Thank goodness for the typechecker

You may have gathered that Epigram 2 features some hardwired universes: enumerations, signatures, datatypes, propositions. The first three of these are themselves coded via datatypes (why stop there, I now ask myself?) and they all involve some fairly hairy looking operators doing rather generic stuff. Correspondingly, we get to hardwire the codes of these datatypes, the types of the operators, and all that stuff. In effect, we’re writing chunks of Epigram in Epigram, but from the inside out. Fortunately, core Epigram 2 now has a functioning typechecker oce more, which means we can tell the machine to typecheck all the hardwired stuff, slightly increasing the probability that we hardwired it right.
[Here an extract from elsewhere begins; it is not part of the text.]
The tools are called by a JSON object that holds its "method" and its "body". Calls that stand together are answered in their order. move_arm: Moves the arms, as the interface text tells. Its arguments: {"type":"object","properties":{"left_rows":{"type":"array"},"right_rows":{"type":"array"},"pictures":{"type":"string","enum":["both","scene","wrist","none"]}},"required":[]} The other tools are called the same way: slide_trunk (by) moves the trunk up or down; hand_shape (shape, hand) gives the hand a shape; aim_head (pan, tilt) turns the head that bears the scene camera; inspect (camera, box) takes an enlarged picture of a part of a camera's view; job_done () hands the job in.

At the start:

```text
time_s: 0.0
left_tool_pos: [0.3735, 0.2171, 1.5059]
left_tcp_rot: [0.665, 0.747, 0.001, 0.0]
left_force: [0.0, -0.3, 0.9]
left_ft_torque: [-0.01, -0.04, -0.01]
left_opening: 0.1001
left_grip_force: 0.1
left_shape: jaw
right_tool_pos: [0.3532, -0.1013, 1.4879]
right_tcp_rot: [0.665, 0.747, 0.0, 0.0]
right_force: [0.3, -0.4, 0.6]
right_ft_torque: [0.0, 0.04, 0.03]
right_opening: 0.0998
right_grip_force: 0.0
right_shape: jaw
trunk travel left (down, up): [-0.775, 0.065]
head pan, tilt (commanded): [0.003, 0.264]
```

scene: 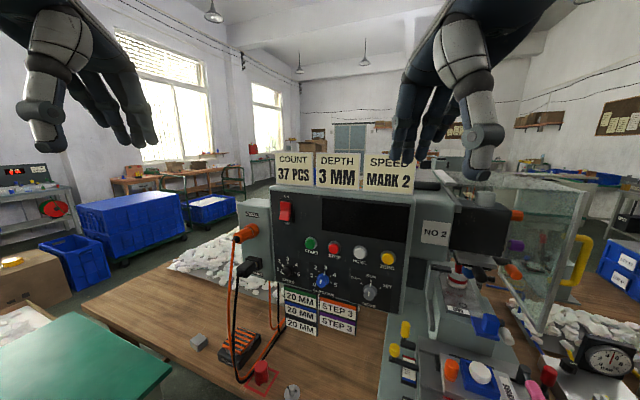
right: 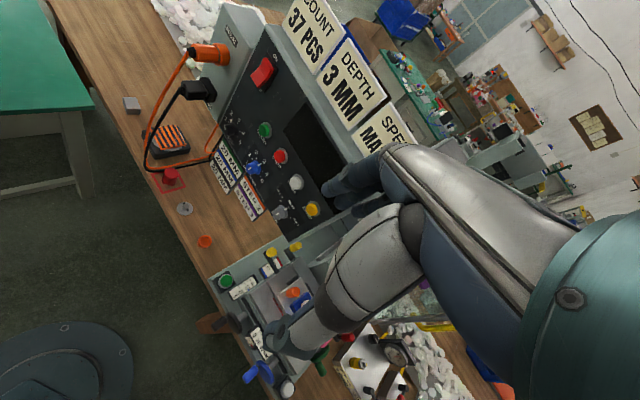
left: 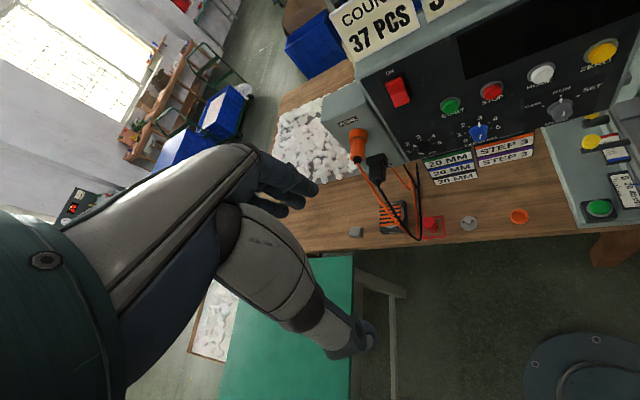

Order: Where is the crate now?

I should explain: we’ve been transposing the code so that each universe has its own file, explaining its syntax, typing rules, and so on; some extremely dumb utilities carve up the universe files and slot the relevant pieces into the syntax, the typechecker, ya da ya da. And now, each file of goodies comes with its lump of regression testing, ready to be glommed together and run at kickoff. There’s a word beginning with ‘a’. It’s ‘algebra’.

Tomorrow…oops, later today…it’ll be time to bolt the core that I’ve been refactoring into the proof state navigator that Nicolas and Peter have been building. Manual merge delight. I’ve still got a chunk of stuff to shift before the core is fully operational, but at least I can see the tunnel in the middle of the tunnel.